When the subway gets epically cramped, sometimes it helps to just laugh out loud, or, if that doesn't work, poop your pants, because nobody's coming within five feet of you then. Or you could just concentrate on the ads, like the dude behind Paging Dr. Zizmor

From a surprisingly not-homeless dude who rides public transit just to scope the ads (and stay warm), this blog defies the corporate sponsorship creeping into our subways by offering commentary on local 'verts that are infinitely more hilarious. Choice excerpts

The ubiquitous, Technicolor Dr. Zizmor: Was "Your Cardiologist" ever seen on TV? The answer is "no", unless it was on PBS. Go with the pro, and your skin will be all the colors of the rainbow

A montage of folks holding up "E" hand signs for Earth Day: East Side. West Side. As any Crip or Blood will tell you, none of that matters when the Earth hangs in the balance. Unfortunately, no one asked them, so here's a fireman, a guy with a bike, some kid Sally Struthers wants you to adopt, chicks of several different ethnicities who for some reason haven't been locked in to an exclusive contract with Benetton, some dude with tattoos who's probably in Fall Out Boy, a pedophile and his victim, and the worst actor on Entourage

An ad reminding riders to give seats to elderly/pregnant passengers: Sadly, if confronted with the above situation (both a pregnant and an elderly passenger), your head will spasm more and more violently until it finally explodes in a scene reminiscent of Scanners.
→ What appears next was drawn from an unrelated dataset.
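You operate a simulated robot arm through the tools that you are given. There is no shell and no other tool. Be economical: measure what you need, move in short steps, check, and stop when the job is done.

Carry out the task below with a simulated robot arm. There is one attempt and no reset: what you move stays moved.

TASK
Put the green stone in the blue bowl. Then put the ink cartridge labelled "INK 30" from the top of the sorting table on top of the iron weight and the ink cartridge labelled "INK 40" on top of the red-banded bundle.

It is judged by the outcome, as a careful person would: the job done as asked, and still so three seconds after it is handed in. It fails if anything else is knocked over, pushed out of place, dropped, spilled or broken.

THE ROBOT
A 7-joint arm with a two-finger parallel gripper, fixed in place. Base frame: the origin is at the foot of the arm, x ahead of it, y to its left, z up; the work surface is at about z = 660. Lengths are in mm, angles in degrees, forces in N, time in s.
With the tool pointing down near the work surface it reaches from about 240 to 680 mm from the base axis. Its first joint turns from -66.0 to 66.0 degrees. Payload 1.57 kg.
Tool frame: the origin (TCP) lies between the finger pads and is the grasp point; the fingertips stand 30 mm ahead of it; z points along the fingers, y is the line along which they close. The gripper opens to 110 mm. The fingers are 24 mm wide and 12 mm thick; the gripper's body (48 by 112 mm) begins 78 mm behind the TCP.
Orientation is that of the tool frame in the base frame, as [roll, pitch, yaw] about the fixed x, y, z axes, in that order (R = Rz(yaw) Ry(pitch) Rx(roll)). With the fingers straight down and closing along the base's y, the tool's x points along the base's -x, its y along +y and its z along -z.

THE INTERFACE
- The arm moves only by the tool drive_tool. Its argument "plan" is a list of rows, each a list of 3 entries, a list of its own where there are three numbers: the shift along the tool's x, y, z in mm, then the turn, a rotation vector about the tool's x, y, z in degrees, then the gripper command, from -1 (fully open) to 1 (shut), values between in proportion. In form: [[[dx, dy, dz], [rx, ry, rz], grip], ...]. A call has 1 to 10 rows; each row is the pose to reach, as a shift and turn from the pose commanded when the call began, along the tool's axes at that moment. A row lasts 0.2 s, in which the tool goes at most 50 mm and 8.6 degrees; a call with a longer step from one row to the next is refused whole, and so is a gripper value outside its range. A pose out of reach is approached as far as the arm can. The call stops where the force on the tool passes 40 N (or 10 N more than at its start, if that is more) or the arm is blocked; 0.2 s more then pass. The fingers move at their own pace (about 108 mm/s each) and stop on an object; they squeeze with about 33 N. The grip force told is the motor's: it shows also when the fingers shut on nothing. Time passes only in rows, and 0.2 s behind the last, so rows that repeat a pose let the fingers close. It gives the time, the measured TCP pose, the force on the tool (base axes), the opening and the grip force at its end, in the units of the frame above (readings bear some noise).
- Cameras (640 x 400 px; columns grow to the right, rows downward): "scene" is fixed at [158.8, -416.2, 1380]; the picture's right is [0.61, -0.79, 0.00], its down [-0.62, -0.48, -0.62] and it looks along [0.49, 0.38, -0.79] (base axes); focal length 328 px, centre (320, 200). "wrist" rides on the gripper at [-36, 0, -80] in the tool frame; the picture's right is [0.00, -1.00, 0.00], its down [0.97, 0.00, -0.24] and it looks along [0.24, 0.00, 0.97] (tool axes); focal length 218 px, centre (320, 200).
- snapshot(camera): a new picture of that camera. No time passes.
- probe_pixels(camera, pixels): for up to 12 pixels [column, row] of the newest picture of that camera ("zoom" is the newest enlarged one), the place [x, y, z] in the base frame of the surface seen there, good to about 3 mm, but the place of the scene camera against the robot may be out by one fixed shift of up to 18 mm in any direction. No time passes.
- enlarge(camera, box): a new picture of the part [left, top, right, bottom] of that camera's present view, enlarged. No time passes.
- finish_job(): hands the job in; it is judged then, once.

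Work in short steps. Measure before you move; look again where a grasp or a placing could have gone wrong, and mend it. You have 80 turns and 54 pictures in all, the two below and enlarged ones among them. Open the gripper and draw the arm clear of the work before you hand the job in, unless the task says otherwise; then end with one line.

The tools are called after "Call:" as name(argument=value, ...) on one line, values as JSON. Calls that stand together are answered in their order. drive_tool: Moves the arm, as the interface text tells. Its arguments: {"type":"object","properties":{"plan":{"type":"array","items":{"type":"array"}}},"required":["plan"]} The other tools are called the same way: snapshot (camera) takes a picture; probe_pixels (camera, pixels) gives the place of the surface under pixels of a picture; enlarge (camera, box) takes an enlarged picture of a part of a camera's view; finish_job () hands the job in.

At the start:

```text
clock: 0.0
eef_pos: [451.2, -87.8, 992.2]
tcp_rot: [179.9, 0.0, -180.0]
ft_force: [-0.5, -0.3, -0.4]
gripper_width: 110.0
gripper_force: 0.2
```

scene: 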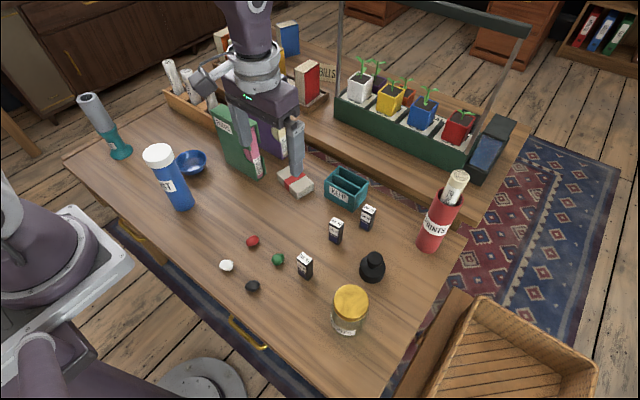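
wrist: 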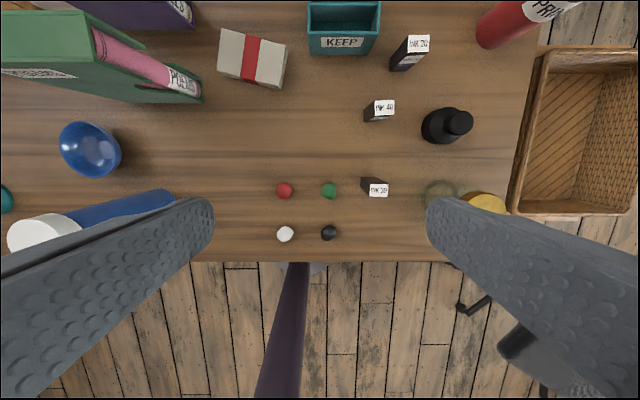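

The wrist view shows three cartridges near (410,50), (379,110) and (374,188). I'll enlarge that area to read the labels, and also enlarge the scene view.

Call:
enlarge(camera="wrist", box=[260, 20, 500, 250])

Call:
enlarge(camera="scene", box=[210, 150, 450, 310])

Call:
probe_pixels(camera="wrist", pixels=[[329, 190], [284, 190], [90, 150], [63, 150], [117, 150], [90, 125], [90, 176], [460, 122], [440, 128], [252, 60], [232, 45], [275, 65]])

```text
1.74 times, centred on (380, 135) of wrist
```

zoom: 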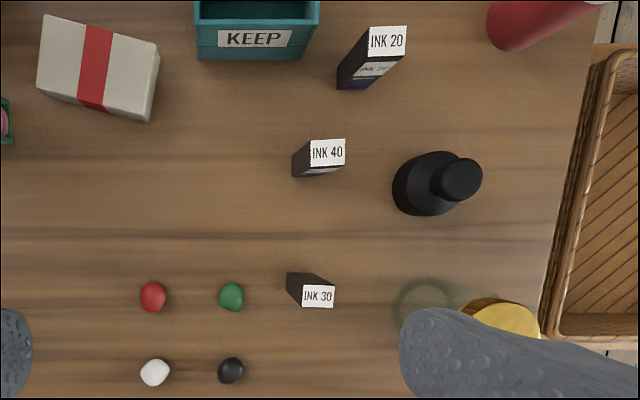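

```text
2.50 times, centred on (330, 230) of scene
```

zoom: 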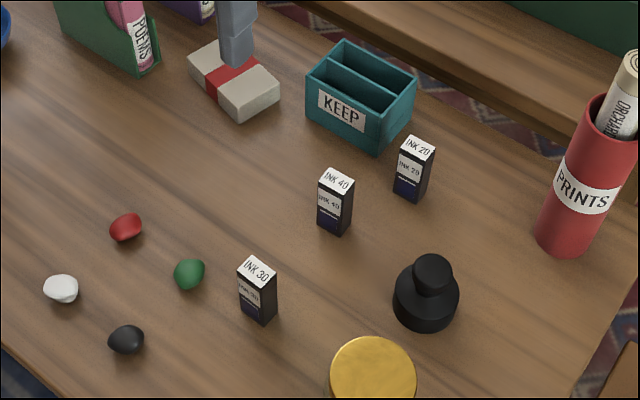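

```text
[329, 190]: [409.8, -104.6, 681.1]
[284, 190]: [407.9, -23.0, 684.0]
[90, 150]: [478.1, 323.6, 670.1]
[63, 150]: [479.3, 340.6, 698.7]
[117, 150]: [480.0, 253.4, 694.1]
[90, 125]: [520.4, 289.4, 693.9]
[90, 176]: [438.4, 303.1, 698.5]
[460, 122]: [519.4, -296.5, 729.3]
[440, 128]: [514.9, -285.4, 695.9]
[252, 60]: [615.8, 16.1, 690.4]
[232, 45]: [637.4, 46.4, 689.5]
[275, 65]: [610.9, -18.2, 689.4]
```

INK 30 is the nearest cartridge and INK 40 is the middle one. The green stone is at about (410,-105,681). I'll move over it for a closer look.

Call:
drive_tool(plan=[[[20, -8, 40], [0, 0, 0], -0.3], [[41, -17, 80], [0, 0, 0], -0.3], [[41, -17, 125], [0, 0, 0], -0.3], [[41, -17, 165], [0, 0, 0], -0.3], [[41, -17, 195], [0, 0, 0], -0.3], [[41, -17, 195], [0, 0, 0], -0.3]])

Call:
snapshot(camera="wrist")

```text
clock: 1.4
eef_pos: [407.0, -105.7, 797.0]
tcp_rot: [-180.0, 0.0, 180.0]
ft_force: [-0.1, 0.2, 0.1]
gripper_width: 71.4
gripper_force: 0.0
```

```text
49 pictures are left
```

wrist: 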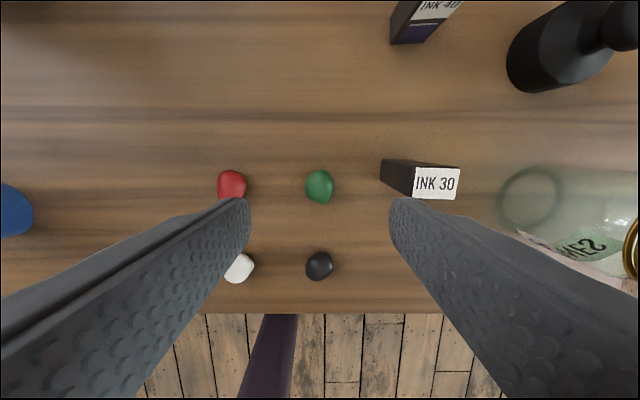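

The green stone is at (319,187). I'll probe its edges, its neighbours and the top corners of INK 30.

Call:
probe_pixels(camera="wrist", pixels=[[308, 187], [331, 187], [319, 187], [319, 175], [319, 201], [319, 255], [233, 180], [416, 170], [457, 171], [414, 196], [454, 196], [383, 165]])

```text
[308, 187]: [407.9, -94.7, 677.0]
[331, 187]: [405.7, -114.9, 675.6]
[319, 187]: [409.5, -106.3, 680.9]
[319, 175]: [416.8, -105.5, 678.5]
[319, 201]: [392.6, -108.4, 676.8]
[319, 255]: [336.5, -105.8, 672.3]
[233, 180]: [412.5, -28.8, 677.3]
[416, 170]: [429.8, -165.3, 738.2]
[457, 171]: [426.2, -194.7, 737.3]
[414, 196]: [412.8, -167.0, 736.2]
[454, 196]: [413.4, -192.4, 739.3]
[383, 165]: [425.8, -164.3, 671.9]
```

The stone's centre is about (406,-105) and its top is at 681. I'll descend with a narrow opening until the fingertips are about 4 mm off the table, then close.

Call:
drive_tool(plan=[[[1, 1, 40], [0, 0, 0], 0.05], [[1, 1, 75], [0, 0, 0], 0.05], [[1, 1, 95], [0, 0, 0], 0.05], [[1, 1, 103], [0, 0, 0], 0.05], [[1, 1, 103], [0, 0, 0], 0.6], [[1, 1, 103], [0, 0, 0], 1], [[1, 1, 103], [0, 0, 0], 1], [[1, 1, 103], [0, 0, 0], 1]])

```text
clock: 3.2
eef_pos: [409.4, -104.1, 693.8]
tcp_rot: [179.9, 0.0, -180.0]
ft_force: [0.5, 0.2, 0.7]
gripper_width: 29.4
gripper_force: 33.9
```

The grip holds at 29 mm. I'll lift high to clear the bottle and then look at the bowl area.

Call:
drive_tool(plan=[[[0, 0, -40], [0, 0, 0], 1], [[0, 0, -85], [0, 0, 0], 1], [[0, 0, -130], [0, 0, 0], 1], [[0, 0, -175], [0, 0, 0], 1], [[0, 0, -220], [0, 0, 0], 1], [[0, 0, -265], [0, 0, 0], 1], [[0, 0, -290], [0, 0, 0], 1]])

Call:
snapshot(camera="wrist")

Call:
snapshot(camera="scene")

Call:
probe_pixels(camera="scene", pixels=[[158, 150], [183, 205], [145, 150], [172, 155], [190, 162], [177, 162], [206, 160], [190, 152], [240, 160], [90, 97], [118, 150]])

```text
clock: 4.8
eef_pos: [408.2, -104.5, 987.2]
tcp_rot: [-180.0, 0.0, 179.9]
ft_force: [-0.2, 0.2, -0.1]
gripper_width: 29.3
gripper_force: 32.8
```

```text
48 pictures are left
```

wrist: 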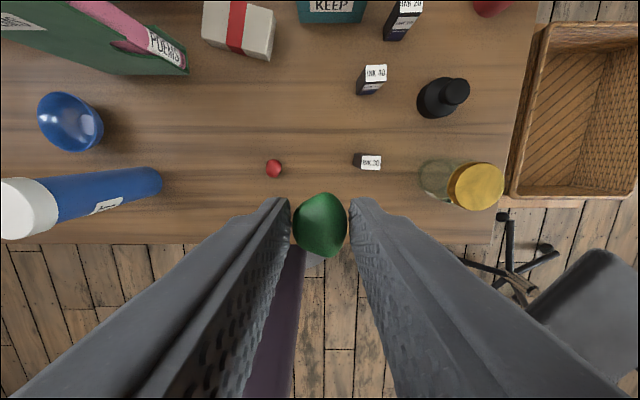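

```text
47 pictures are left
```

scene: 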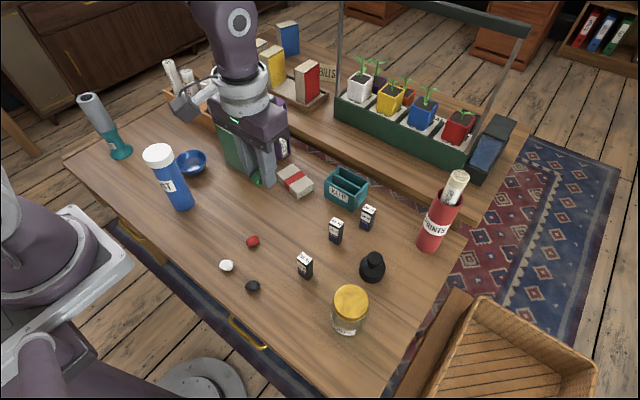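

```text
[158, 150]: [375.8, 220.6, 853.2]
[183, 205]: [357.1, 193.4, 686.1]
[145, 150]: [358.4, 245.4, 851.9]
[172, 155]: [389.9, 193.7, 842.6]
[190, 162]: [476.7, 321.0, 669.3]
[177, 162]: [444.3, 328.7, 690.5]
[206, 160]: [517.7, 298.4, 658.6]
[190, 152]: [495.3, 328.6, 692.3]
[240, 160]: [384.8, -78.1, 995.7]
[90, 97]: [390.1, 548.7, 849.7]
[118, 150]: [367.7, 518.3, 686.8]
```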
Which came out 30 years ago, making anyone who actually remembers it dangerously close to elderly themselves, and thus eligible to hold onto their seats despite the aching entreaties of stupid pregnant women

And if you spot something that's not up there, whip out your camera, because the site's also accepting hilarious submissions, which, if you keep pooping your pants to clear out some room, is something a transit cop might put you in, too.